::: Dataset excerpt
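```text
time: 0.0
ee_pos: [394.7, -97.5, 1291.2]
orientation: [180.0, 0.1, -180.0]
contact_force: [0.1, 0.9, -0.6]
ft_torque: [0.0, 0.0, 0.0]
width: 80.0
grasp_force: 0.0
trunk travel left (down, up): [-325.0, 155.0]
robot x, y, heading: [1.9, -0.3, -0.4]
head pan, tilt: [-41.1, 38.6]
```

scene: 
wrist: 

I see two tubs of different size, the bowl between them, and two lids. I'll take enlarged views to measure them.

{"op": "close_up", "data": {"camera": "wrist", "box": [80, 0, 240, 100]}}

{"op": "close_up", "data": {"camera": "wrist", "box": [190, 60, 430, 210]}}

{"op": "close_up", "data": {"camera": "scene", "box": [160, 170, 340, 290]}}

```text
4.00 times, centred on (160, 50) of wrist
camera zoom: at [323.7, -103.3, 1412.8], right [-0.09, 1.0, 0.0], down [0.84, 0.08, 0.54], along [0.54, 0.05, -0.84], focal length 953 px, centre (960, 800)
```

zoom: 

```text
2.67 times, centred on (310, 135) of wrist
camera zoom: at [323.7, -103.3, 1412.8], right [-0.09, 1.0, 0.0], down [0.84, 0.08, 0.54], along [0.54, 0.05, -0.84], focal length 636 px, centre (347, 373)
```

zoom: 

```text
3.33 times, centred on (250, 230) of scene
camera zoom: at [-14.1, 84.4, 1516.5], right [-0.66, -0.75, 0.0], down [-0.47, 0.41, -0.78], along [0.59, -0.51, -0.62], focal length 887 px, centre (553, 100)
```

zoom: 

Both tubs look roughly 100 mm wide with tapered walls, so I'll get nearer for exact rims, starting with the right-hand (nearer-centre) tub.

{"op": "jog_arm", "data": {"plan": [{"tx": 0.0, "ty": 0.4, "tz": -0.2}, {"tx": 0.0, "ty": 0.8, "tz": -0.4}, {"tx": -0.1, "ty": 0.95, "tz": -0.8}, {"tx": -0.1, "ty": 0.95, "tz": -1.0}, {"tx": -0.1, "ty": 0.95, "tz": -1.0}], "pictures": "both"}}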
::::::
Task brief: Search the lines for the string "length" and copy every line that has it.

Finished exercise:
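camera zoom: at [323.7, -103.3, 1412.8], right [-0.09, 1.0, 0.0], down [0.84, 0.08, 0.54], along [0.54, 0.05, -0.84], focal length 953 px, centre (960, 800)
camera zoom: at [323.7, -103.3, 1412.8], right [-0.09, 1.0, 0.0], down [0.84, 0.08, 0.54], along [0.54, 0.05, -0.84], focal length 636 px, centre (347, 373)
camera zoom: at [-14.1, 84.4, 1516.5], right [-0.66, -0.75, 0.0], down [-0.47, 0.41, -0.78], along [0.59, -0.51, -0.62], focal length 887 px, centre (553, 100)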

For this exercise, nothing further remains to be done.